** Start TEXT SHOWN **
A&S alumnus combines environmental consciousness, punk rock and the arts

May 20, 2020 by Michael McKinnon - A&S News

For Faculty of Arts & Science alumnus Mike Haliechuk, academics and a love of punk rock have intertwined in an unlikely way. 

“I was becoming an anarchist, environmental punk, hanging out and working in Toronto’s Kensington Market area, and didn’t really know what I wanted to take in university,” says Haliechuk, who earned his honours bachelor of science degree in environmental studies and international studies in 2006 as a member of Innis College. “Environmental studies was the one thing I could think of wanting to take that had a purpose; it was a way I could affect the world and put my politics into my education.” 

The decision ultimately led to Haliechuk developing a deeper, lasting environmental consciousness, co-founding a community-based annual arts festival and diving into Gerstein Science Information Centre library’s surprisingly extensive collection of punk rock books and music. There, he pored over archives that helped inspire the creation of his long-standing, award-winning band, F****d Up, for which he plays guitar, sings and writes.   

“I still consider myself an environmentalist and conscious of environmental issues, and I really did get into it,” he says. He was fascinated by environmental footprints, sustainability and 100-mile diets long before they became fashionable and picked up urban planning concepts through fellow students. 

“A lot of urban planning is close to environmental studies,” he says, pointing to an environmental course taught by late federal NDP leader, Jack Layton, that included an urban planning element. “It was exciting to have a politician — especially someone with my leanings — teach a class, who I had access to and liked and respected.” 

Mike Haliechuk playing his Guitar.
Mike Haliechuk plays guitar in his long-time, award-winning band, F****d Up. Photo: Angela Owens.
** End TEXT SHOWN **
** Start RECORDED DATA **
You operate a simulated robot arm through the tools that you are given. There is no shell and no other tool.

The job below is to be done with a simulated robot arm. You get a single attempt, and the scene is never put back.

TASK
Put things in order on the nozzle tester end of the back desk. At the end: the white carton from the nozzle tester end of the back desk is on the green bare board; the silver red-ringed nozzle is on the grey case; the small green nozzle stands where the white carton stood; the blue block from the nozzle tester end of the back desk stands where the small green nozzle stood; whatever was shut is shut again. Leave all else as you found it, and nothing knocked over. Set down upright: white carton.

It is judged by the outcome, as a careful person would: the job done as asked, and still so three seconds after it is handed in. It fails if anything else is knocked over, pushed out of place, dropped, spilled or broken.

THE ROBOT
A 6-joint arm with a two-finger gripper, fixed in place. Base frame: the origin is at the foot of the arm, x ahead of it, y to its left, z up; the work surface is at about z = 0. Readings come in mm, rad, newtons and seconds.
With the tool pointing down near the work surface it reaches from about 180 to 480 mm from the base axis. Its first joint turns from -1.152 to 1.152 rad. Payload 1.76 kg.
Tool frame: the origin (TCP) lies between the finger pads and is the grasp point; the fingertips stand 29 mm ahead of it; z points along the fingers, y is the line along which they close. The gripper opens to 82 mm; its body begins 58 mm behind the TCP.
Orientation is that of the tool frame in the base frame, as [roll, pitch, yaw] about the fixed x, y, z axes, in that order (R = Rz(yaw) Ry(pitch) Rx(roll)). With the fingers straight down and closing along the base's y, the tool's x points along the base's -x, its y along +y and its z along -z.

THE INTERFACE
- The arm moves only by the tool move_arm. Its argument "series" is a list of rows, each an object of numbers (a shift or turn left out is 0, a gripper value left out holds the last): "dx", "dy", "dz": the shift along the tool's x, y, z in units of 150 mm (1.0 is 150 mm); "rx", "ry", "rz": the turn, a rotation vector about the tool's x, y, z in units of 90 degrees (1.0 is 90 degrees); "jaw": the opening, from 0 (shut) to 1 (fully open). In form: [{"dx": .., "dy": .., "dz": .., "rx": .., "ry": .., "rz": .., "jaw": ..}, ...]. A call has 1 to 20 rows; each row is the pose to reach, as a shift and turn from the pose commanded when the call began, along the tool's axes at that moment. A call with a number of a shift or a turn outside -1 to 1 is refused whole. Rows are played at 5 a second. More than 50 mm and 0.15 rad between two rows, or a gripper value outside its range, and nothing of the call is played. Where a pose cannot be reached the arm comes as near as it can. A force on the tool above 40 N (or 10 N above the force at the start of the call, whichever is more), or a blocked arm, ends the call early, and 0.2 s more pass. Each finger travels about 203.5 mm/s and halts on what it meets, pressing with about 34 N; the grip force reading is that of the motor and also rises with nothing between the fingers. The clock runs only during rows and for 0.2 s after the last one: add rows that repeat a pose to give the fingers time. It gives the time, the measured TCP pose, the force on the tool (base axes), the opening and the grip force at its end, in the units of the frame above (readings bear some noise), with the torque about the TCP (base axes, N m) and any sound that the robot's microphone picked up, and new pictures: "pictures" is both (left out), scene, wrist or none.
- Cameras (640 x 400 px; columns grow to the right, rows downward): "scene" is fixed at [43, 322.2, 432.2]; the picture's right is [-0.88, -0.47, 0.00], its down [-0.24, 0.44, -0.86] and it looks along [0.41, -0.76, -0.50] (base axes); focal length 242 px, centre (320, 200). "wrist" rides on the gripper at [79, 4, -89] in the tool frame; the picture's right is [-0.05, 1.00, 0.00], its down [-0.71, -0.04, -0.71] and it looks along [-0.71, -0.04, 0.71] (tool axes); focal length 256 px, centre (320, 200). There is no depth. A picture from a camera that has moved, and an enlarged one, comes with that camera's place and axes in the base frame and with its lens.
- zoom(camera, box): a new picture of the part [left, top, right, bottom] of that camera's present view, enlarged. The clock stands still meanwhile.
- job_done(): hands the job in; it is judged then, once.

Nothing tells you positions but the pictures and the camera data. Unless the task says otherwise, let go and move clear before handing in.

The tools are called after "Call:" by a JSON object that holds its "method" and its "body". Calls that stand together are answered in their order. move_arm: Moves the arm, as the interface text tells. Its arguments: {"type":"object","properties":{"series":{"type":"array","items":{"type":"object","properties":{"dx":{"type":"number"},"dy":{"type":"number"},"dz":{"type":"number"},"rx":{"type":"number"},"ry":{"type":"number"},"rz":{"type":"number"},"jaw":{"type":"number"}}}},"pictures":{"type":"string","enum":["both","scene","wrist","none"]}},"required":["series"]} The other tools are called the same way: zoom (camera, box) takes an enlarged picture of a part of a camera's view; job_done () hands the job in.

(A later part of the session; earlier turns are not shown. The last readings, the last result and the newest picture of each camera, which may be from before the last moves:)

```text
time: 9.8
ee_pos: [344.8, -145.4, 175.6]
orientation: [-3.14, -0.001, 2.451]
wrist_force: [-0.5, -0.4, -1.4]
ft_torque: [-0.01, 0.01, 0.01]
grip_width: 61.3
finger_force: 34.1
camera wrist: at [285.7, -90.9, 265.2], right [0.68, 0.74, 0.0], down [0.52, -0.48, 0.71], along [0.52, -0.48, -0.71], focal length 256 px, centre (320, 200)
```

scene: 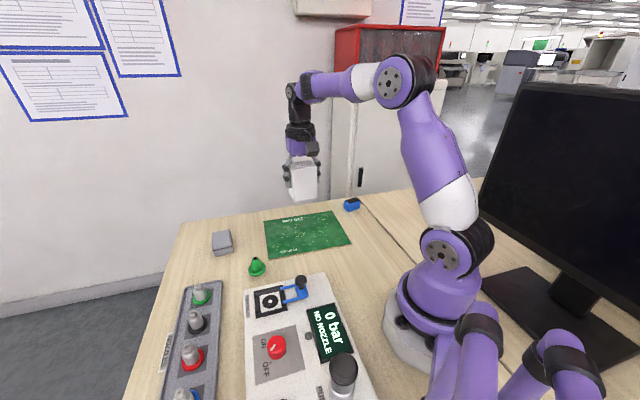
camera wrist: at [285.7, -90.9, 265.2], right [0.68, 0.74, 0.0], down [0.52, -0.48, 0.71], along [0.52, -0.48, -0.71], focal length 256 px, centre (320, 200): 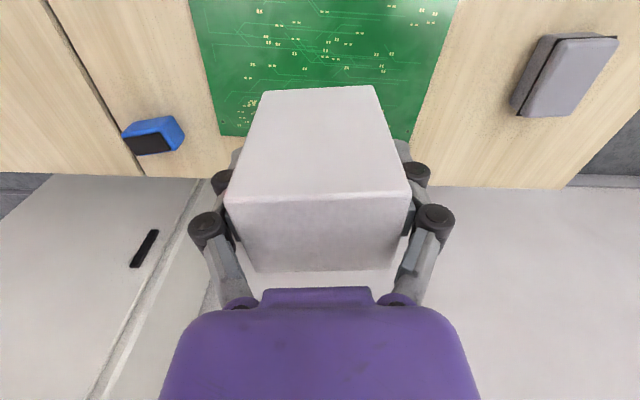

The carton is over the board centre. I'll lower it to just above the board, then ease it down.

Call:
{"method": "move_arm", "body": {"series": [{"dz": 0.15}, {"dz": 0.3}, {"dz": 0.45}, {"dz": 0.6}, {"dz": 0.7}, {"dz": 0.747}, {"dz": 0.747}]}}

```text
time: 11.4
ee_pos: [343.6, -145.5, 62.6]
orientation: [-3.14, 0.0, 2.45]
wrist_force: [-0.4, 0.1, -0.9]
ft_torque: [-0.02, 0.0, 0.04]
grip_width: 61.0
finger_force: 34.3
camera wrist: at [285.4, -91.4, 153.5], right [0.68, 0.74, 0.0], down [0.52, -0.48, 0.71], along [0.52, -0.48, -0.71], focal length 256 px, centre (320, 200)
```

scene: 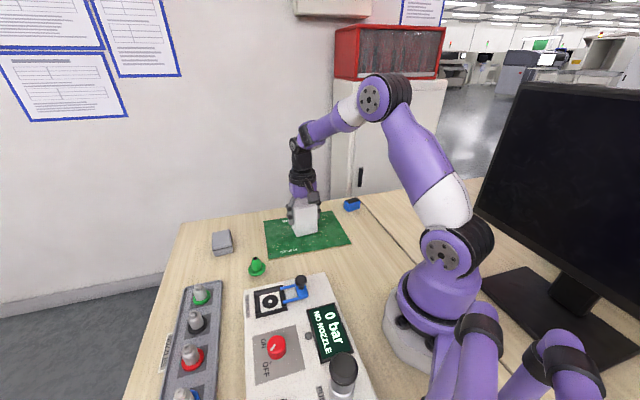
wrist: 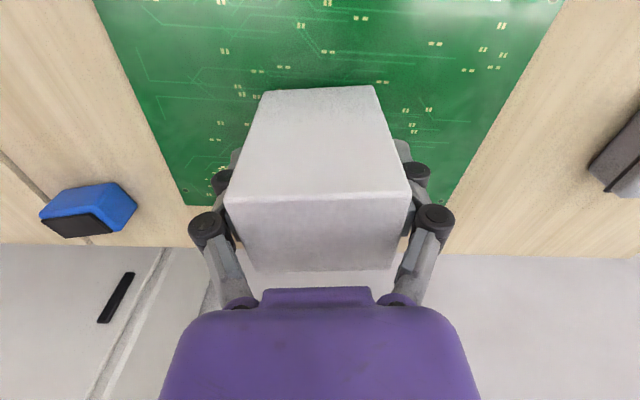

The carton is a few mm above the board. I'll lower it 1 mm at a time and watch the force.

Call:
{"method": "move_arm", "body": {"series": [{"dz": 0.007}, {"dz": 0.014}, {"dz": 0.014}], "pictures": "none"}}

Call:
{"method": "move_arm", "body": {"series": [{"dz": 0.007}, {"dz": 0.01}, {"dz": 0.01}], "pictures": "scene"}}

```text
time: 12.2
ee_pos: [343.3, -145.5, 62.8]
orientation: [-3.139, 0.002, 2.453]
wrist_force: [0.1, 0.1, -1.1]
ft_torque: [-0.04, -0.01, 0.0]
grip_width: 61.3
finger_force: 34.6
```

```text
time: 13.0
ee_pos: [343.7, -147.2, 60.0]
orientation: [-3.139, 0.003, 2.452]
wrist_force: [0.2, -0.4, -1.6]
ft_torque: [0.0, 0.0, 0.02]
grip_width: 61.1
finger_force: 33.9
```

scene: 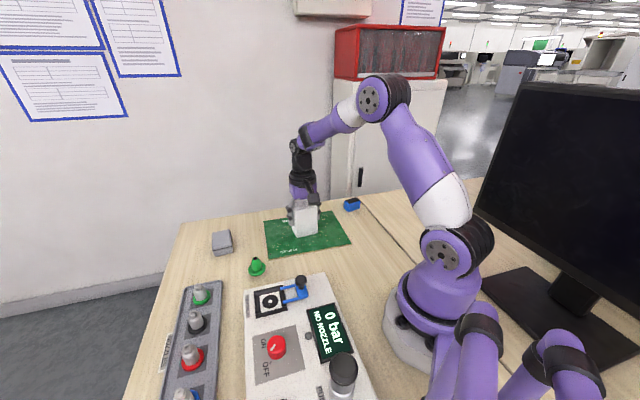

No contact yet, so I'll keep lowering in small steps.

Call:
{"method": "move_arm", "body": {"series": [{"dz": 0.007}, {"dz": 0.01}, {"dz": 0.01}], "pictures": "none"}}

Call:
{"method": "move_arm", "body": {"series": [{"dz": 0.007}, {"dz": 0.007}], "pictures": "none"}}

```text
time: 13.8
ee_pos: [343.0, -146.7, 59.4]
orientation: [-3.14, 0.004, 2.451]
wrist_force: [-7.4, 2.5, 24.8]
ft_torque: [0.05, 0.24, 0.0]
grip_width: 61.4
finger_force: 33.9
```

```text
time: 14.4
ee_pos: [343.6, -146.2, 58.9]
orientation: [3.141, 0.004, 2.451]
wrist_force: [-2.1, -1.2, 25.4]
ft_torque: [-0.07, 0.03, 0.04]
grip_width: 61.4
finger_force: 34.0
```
** End RECORDED DATA **
** Start RECORDED DATA **
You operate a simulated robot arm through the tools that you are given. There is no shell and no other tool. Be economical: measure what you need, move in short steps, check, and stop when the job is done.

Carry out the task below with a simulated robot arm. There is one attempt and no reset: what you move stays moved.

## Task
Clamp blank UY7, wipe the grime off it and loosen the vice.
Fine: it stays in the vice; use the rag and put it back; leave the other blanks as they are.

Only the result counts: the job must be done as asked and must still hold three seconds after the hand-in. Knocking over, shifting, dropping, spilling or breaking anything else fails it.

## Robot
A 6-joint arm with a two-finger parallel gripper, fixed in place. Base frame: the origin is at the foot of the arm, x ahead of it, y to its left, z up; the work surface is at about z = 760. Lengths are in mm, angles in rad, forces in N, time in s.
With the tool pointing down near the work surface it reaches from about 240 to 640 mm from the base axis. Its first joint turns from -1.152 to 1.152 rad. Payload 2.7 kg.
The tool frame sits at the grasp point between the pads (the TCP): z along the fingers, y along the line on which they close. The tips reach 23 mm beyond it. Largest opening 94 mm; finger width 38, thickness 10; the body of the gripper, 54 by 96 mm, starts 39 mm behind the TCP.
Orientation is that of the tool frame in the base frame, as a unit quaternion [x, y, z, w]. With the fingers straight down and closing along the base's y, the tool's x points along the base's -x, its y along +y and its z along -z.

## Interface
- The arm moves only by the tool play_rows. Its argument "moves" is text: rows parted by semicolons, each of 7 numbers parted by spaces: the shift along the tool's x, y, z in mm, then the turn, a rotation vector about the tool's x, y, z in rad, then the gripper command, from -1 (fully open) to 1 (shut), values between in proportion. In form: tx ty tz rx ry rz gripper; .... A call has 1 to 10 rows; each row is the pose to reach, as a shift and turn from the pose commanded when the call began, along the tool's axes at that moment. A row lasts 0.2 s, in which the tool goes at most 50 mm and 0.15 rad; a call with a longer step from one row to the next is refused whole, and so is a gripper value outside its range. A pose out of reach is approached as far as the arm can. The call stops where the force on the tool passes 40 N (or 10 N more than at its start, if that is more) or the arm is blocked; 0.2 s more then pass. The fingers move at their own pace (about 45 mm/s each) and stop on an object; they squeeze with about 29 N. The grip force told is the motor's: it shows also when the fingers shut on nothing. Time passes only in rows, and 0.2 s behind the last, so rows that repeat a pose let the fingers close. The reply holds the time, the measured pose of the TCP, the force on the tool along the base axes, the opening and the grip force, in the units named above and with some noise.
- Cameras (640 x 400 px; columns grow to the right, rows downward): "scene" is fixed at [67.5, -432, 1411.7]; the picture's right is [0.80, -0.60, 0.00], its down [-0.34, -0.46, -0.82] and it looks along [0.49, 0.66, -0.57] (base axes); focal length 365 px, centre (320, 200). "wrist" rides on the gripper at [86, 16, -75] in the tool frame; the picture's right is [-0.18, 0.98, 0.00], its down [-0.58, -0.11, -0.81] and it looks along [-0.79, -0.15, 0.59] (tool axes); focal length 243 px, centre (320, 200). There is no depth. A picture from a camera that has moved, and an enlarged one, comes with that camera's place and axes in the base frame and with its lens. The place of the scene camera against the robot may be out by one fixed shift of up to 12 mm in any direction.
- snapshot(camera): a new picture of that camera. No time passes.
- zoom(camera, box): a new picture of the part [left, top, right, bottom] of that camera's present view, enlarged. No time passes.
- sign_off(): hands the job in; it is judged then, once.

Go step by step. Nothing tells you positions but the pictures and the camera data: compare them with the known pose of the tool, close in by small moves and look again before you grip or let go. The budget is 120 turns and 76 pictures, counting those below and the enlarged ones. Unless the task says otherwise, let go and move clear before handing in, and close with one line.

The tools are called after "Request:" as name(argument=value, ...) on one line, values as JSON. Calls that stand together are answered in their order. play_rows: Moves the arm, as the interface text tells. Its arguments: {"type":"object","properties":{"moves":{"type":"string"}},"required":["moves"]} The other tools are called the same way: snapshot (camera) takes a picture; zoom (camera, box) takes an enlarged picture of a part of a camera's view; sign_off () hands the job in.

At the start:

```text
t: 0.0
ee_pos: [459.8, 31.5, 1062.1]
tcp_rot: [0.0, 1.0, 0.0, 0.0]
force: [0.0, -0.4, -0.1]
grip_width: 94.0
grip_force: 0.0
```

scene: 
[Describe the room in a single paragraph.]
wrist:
** End RECORDED DATA **
EXERCISE GOAL ::
Extend the text shown, starting right after its last sentence.

EXPECTED OUTPUT ::
Haliechuk took advantage of learning opportunities outside the classroom too, tapping into the wealth of knowledge housed in the stacks of U of T’s libraries. “I was a book-wormy, nerdy kid,” he admits. He dove into old alchemy textbooks and other oddities he found at Robarts Library, and unearthed a goldmine of rare punk books from the 1970s and 1980s in the Gerstein library. 

“The beginning of the band was — I don’t want to say academic, but — certainly very researched. It was very studious and very detail oriented. We were always going somewhere to try to dig information up, like punk archaeology,” he says, recalling digging through the Robarts’ stacks with singer Damian Abraham, with whom he would later form his band.   

The band has since released five studio albums, several EPs, singles and companion releases. The band won the 2009 Polaris Music Prize for its second studio album, The Chemistry of Common Life and has toured the world.  

In 2012, still a touring musician, Haliechuk co-founded Long Winter, a months-long, all-ages, pay-what-you-can inter-arts series that takes place throughout the winter. Featuring over 200 local artists/collectives and welcoming more than 5,000 participants a season, Long Winter is aimed at giving back to the community by inspiring the next generation of artists — whether musicians, dancers or something else altogether.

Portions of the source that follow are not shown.